IT pros can run Microsoft App-V within Med-V 2.0 environments, providing a way to use these complementary tools together to migrate Windows legacy apps to Windows 7 machines.

Windows desktop upgrades are a bit of a problem for IT pros, to say the least. The new features in Windows 7 are desirable, but the application-testing process can be extremely time-consuming and expensive. Thankfully, Microsoft offers two tools that are designed to make the desktop OS upgrade process much easier -- App-V and Med-V -- and the latest versions of these tools can run together.

App-V and Med-V are both available to Software Assurance customers via Microsoft Desktop Optimization Pack (MDOP). The two tools take very different approaches to the application virtualization process, and although these approaches seem contradictory at first, they can complement each other.

Here are basic descriptions of each tool and why running App-V in a Med-V environment can make moving to the latest version of Windows a bit easier.
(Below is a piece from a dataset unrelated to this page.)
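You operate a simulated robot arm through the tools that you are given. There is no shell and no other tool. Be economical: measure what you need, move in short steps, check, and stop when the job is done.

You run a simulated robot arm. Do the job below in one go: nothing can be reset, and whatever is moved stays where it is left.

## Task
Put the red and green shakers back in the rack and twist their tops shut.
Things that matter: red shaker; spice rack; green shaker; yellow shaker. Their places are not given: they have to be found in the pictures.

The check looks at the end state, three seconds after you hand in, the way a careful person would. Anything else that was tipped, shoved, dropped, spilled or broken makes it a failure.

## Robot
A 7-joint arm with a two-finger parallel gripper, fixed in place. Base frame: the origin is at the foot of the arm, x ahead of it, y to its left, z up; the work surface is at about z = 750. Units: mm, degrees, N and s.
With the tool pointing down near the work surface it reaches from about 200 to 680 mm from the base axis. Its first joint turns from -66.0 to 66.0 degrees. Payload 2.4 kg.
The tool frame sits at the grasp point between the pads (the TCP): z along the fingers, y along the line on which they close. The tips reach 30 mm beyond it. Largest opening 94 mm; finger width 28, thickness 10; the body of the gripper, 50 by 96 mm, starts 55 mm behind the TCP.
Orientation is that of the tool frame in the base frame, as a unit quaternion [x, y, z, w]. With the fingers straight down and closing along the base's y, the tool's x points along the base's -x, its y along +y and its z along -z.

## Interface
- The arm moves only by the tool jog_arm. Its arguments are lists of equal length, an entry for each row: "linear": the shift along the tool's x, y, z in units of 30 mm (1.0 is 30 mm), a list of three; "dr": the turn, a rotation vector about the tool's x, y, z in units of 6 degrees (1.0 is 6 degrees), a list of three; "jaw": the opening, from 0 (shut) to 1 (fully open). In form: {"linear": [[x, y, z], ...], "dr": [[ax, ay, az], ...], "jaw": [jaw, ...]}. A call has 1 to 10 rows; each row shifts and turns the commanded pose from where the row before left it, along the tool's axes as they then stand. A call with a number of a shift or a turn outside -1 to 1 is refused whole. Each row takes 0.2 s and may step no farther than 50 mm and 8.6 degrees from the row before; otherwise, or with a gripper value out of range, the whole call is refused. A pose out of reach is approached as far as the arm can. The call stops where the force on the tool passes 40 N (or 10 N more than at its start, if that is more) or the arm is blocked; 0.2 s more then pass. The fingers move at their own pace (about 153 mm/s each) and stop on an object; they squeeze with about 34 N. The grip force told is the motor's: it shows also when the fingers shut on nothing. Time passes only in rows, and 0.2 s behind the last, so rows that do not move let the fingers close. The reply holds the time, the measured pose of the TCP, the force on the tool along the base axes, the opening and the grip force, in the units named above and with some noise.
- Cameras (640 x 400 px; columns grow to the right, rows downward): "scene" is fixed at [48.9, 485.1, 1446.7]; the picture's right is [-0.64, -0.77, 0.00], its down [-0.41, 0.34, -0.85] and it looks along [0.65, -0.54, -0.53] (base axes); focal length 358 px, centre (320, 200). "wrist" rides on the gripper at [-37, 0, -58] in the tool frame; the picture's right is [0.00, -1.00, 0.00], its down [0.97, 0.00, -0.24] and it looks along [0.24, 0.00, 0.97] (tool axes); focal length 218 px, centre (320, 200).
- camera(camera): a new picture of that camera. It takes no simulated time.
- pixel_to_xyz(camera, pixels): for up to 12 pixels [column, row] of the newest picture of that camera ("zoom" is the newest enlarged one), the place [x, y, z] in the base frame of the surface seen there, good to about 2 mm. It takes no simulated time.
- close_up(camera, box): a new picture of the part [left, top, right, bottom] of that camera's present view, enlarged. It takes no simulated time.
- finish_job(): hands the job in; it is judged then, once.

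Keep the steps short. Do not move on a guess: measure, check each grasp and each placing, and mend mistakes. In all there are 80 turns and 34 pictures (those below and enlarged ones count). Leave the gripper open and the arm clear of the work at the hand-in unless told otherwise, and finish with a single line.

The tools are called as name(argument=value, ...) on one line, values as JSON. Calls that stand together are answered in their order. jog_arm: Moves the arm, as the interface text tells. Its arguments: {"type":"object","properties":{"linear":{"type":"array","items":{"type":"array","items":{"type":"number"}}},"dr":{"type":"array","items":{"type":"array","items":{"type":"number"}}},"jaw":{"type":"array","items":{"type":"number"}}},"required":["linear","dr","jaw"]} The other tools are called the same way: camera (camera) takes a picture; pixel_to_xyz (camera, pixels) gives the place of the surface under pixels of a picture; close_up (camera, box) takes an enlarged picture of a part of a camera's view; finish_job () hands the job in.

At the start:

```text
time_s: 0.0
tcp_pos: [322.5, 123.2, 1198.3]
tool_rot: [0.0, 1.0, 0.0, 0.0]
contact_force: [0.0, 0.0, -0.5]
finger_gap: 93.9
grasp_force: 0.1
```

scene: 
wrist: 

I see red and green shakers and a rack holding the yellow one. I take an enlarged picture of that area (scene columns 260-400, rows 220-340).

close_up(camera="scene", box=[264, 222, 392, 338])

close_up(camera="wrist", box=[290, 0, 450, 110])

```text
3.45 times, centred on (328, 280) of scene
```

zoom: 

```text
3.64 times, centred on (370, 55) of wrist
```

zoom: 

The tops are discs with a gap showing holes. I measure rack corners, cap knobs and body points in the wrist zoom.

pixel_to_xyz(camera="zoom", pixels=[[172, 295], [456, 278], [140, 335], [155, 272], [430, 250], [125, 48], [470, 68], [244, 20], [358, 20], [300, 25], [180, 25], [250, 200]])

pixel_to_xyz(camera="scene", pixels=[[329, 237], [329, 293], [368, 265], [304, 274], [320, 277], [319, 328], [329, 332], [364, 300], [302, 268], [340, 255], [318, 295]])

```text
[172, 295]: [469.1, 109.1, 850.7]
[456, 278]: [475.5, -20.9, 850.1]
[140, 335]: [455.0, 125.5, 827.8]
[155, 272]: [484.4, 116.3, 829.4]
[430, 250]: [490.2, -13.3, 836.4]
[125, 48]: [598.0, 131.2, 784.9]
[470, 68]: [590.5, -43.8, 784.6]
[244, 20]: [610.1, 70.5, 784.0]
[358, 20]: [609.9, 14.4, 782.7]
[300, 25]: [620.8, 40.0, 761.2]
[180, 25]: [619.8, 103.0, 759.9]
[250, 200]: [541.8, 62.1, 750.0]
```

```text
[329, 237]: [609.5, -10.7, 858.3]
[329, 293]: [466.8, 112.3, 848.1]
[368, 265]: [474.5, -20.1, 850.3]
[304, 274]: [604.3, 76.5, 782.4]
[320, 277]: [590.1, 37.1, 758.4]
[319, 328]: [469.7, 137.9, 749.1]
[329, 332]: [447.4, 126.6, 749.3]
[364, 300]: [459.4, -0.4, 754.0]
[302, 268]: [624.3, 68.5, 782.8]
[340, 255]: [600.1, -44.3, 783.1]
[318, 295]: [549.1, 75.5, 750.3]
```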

App-V allows applications to be packaged along with all of their dependencies so that the apps can be streamed from servers to end users' desktops. This frees administrators from having to install apps directly onto user desktops and maintaining multiple desktop images and the programs that individual users require. Instead, IT professionals can maintain a single standardized desktop image that lives in the data center and then stream applications to users on an as-needed basis.
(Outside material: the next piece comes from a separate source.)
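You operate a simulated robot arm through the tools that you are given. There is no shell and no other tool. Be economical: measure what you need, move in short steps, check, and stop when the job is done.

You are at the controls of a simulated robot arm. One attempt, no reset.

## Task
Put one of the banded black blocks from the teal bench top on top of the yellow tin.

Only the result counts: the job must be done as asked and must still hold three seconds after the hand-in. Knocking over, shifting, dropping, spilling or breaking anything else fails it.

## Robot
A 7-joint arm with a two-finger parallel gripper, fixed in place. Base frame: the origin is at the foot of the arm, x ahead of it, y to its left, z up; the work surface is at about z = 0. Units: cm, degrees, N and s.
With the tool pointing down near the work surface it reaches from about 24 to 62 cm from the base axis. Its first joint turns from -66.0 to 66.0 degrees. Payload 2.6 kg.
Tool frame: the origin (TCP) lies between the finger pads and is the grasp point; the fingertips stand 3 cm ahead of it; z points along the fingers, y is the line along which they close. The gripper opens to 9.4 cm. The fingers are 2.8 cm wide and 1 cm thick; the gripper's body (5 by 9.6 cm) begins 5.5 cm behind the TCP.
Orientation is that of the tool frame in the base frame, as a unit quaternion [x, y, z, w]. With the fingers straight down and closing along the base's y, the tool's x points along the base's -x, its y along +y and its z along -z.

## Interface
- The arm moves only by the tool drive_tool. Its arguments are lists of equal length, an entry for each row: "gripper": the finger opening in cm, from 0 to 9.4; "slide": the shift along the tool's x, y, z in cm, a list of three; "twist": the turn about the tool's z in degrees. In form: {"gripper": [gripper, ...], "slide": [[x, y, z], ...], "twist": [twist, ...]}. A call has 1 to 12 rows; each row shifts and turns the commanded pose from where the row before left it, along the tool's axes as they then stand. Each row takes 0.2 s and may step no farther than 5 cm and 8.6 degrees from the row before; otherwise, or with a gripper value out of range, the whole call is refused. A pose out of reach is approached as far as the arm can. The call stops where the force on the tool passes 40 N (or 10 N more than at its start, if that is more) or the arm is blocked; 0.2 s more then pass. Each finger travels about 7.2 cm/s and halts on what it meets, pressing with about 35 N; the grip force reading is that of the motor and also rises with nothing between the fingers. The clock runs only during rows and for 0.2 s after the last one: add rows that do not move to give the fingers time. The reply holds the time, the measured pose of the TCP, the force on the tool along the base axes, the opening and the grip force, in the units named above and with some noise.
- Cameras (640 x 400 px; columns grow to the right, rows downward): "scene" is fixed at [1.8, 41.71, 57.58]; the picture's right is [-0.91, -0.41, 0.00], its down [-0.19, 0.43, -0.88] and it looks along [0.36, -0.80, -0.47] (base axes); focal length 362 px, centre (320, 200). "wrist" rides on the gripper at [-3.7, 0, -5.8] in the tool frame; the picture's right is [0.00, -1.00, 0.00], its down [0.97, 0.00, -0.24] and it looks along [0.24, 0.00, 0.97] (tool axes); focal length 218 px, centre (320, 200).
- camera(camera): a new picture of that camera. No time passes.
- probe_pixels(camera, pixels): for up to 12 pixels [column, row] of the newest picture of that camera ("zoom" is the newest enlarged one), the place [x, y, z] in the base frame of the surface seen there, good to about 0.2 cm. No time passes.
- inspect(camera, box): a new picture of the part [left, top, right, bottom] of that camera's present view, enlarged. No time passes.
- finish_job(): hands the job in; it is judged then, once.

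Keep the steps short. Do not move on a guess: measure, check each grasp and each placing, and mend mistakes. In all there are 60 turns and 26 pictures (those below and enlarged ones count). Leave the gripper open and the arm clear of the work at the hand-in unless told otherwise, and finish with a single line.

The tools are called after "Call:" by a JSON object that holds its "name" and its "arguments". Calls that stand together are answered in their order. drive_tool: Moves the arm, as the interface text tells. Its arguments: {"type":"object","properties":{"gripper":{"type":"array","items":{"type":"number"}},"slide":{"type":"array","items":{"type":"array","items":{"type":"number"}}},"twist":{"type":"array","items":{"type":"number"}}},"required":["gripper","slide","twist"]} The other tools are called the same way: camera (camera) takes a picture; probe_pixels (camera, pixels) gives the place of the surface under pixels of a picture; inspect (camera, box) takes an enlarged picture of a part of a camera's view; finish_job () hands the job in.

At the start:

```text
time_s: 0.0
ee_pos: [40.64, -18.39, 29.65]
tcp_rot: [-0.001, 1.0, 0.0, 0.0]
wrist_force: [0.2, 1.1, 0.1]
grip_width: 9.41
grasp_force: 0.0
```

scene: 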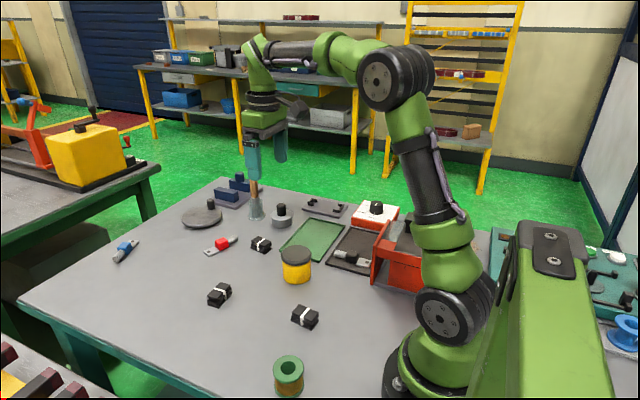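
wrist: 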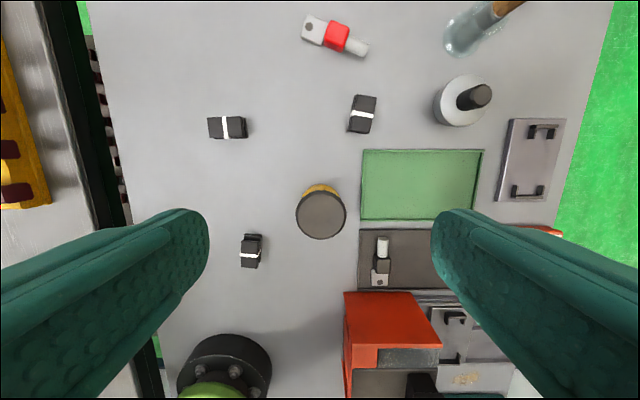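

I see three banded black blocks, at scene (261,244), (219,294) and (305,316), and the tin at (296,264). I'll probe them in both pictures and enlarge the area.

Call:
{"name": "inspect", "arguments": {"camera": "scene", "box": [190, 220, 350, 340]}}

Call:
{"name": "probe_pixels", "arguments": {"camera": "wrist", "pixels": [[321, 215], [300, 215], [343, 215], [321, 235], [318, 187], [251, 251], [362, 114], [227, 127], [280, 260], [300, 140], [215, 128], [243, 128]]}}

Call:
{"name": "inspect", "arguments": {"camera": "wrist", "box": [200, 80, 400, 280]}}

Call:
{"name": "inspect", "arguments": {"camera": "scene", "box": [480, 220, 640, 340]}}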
Ironically enough, one of the big selling points for Windows 7 is Windows XP Mode -- a fully functioning, licensed copy of Windows XP that runs within a virtual machine (VM) on Windows 7.

What makes Windows XP Mode different from other VMs is that applications running in XP Mode are seamlessly available through the Windows 7 desktop. Users might not even realize that such apps are actually running on Windows XP.

Med-V takes this same concept and extends it so that applications can run within either Windows XP Professional (Service Pack 2 or higher) or Windows 2000 Professional (SP4). Whereas App-V packages an application with some OS components such as registry entries, Med-V creates a package containing the app itself and a full instance of Windows. By doing so, Med-V is able to eliminate any incompatibilities that may exist between an operating system and an application.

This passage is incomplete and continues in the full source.